Littlefoot's Grandparents - The Land Before Time

Don Bluth's animated film "The Land Before Time" is a dark and devastating masterpiece with a powerful underlying message of hope that is perfectly personified in the grandparents of the main character, Littlefoot. We only get to spend a little bit of time with the proud brontosauruses admiring their new grandson, but the narrator tells us everything we need to know about them. He says, "All that remained of his herd was his mother, grandmother, and his grandfather. He knew them by sight, by scent, and by their love." 

As the tired newborn naps in the nape of his mother's long neck, his grandparents beam with love. Of course, this serves to rip the audience's guts out when a battle with a T-Rex takes the life of Littlefoot's mother and an earthquake separates the child from his grandparents, setting up the grand adventure ahead. Then again, it makes it all the more rewarding when they finally reunite in the Great Valley.

Grandma Paguro - Luca

Sometimes, when a person ages, they gain a new perspective on youth. While one's parents can be so consumed with keeping their child safe that they don't notice the real problem in their child's life, a grandparent's skill for observation and life experience can provide stunningly profound insights. Such is the case with Grandma Paguro in Pixar's "Luca."

Early in the film, Luca gets a glimpse of something riding in a boat on the surface of the water. He is transfixed by this, almost ready to rise from the water himself and venture into the scary world of the land. Although he doesn't, the experience has clearly left a mark. He returns home to parents, who are a little too preoccupied to notice something is weighing on their son. His grandmother, however, spots it right away and asks him about it. 

A similar incident happens later when he actually does rise to the surface and make "the change." He comes back home with a ton of guilt on his shoulders, desperate not to let his parents know where he's been. Again, his grandmother notices something is up and explains that Luca was late coming home because she had asked him to complete a task for her, saving him from his parents' probing questions about where he'd been. Her life experience is wild and she's probably full of great stories, but it's the way she looks out for her grandson that earns her a spot here.

Grandmother Fa - Mulan

In the case of Disney's "Mulan," the heroine's problem isn't so much that her parents can't tell when something is bothering her, or properly identify what's on her mind, but that they're just stuck in tradition. They can clearly see Mulan doesn't fit, but instead of trying to help her find something she actually enjoys, they believe she will eventually see that the old ways are best and fall in line.

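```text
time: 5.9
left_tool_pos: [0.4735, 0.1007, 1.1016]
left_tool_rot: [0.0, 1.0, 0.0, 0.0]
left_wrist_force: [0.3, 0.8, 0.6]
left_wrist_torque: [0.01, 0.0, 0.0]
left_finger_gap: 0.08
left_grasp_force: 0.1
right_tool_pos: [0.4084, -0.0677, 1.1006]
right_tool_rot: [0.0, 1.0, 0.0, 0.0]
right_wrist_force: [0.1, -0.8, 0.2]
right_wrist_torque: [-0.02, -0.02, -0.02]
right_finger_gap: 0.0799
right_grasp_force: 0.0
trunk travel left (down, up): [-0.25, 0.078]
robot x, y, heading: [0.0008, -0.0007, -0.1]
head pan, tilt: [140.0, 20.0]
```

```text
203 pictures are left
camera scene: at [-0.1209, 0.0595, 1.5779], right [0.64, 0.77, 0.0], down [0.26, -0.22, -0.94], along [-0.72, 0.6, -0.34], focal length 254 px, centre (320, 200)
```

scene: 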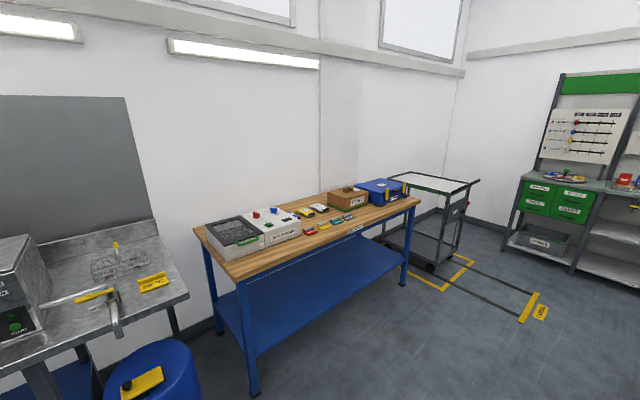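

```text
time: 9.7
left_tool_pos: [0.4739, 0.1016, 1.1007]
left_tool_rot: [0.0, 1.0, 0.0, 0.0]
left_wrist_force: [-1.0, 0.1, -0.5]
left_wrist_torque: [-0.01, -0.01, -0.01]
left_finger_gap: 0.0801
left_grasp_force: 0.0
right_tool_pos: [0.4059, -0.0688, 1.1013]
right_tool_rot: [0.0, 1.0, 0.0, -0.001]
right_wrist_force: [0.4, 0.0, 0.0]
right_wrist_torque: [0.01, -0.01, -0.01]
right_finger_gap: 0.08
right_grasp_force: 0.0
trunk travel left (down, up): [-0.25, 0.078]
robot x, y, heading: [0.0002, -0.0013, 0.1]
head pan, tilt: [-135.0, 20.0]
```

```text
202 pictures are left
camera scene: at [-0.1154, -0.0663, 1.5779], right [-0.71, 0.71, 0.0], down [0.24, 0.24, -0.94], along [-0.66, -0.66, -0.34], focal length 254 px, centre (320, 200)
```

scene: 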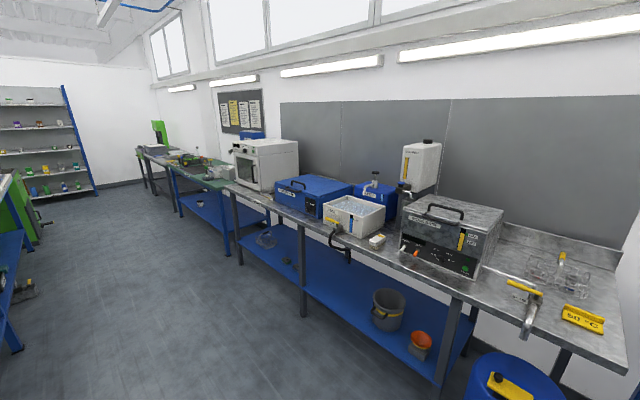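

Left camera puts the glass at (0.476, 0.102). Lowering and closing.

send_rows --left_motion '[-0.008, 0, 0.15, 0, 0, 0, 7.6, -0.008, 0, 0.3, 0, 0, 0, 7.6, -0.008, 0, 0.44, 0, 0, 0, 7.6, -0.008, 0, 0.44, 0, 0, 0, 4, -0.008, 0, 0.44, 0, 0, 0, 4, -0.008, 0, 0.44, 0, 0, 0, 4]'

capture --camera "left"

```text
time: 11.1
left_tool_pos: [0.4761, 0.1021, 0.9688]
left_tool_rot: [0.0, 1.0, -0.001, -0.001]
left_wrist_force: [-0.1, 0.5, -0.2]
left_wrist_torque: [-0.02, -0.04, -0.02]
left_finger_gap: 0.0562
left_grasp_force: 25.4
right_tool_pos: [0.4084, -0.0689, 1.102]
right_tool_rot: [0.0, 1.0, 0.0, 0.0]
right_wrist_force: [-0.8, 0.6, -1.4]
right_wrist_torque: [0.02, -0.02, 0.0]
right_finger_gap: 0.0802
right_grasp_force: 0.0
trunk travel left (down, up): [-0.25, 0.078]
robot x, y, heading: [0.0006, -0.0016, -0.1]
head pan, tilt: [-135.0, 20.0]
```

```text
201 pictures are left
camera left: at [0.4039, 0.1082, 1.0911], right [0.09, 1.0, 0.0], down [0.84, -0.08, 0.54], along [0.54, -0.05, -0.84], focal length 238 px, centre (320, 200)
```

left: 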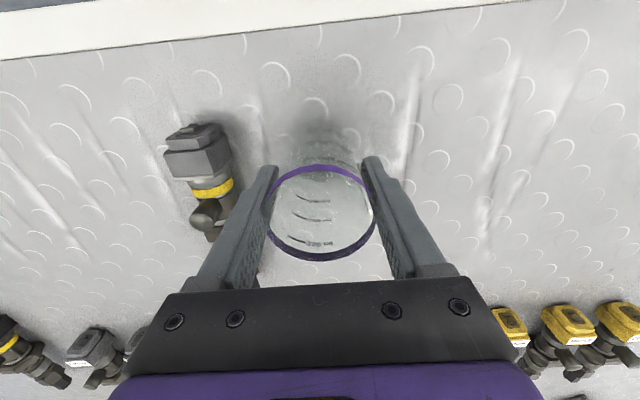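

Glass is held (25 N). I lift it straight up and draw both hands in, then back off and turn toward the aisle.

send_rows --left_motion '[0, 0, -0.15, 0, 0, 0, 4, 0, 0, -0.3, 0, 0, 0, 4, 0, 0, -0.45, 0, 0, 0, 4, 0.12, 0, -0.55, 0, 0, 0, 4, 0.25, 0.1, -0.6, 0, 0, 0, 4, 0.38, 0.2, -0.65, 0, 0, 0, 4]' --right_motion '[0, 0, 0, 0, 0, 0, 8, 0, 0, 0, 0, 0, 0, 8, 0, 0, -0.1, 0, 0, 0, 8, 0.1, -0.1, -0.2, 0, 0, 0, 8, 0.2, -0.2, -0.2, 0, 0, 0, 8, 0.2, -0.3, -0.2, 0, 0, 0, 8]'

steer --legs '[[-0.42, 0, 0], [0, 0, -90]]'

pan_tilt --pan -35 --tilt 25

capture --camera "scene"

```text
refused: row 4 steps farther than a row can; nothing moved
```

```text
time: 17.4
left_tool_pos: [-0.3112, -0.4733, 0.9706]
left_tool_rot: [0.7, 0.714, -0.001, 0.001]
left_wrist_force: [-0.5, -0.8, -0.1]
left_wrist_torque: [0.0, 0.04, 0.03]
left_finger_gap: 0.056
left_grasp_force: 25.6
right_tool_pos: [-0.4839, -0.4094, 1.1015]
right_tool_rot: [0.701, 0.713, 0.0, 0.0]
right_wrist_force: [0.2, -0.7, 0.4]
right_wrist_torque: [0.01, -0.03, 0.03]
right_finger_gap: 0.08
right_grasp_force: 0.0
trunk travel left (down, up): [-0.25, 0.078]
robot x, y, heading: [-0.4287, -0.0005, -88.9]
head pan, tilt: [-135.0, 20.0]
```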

Her grandmother is like this in some ways but is also a rebellious sort herself. While Mulan's mother tries to make sure her daughter looks and acts like a proper bride, Grandmother Fa is more concerned with the unorthodox choice of providing her granddaughter a cricket for good luck. Of course, the cricket is crucial in the terrible meeting Mulan has with The Matchmaker, but that's really for the best. Since no one seems to think Mulan is suitable for a husband, she has nothing tying her to their home when she decides to run off and replace her father in the war.

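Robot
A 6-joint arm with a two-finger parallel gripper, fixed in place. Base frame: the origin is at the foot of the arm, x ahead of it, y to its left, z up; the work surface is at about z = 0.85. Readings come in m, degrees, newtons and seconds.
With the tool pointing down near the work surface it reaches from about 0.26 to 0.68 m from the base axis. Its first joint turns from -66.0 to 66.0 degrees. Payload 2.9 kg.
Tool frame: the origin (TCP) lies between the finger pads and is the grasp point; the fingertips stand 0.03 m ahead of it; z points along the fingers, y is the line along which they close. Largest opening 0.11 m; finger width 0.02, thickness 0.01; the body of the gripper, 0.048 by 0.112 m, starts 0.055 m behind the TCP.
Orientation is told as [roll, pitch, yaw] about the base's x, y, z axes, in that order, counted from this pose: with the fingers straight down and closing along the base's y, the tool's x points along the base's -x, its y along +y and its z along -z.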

Also, when Mulan rides off, it's Grandmother Fa who ensures she has protection. Instead of cursing her granddaughter, or mourning her, she prays to their ancestors, who allow Mushu to help her.

The Sanchez Family - The Book of Life

Like "Coco," "The Book of Life" deals heavily with the Day of the Dead and the importance of remembering one's deceased family members. In fact, the film has many similarities to the Pixar film, including a main character who wants to play music despite the disapproval of their family, but there is a key difference: the deceased family in this underrated animated gem produced by Guillermo del Toro is awesome.

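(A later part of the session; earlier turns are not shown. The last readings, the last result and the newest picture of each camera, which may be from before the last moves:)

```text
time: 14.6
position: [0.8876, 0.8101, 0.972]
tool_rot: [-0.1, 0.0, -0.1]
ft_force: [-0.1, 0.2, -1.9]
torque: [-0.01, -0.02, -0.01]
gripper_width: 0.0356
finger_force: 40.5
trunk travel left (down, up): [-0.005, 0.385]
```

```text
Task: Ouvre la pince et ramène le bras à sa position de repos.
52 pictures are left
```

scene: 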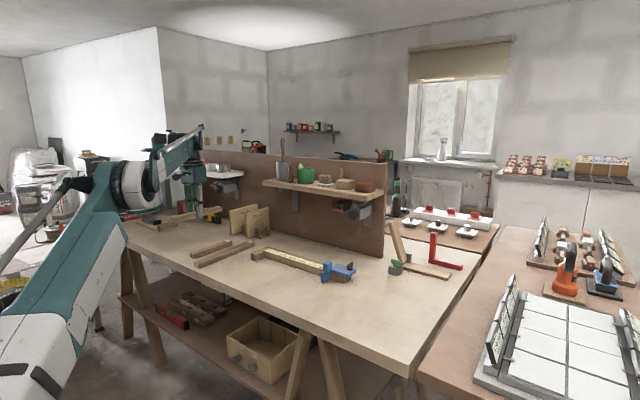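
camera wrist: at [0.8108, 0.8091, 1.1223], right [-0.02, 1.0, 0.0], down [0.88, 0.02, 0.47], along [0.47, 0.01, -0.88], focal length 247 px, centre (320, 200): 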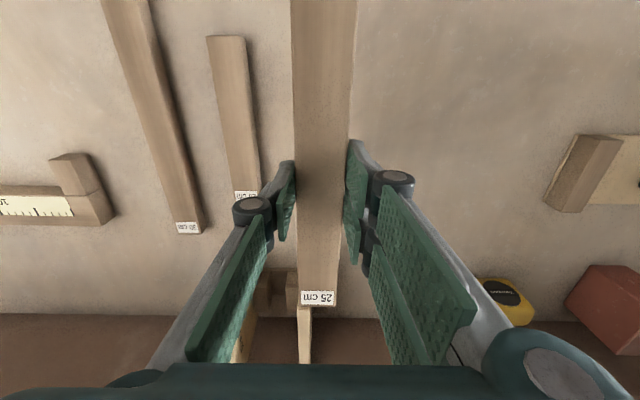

This is a family of bullfighters. As demonstrated early on, every single member of the Sanchez family, including the elders, has fought bulls. True, most of them died fighting those bulls, but it's a point of pride for them. So, when their descendants are threatened by an evil man intent on destroying their town, the Sanchez family returns from the world of the dead to put their long history of fighting experience to use.

They may not have appreciated Manolo's lack of interest in fighting and killing animals, but they have his back to the end, making them some of the coolest and most entertaining ancestors (including grandparents) in animated history.

Gran Stonewell - The Croods

Not every grandparent is a kind, frail, elderly person with a big heart and lots of love to give. Sometimes they're tough, cranky, and spry. There's really no better way to describe Gran in the 2013 Dreamworks animated film "The Croods."

Taking place in a fictional prehistoric era, "The Croods" is a movie about survival. We have an overprotective parent wanting to keep his family safe at all costs, almost to the point of stunting them as adults. He isn't interested in raising interesting, well-rounded individuals with rich, satisfying lives; his only dream for his children is that they don't die. 

When it comes to not dying, no one is better at it than Gran, much to her son-in-law's constant disappointment. She's like a Depression-era grandparent in the United States who survived by not taking crap from anyone. She's only interested in hunting, being wild, staying dirty, and annoying her daughter's husband. You don't want to get on her bad side, and you certainly don't want her to confuse you with food, but she seems like a blast to be around and would be a ton of fun at holiday parties. Plus, she was voiced by Cloris Leachman and that's never a bad thing.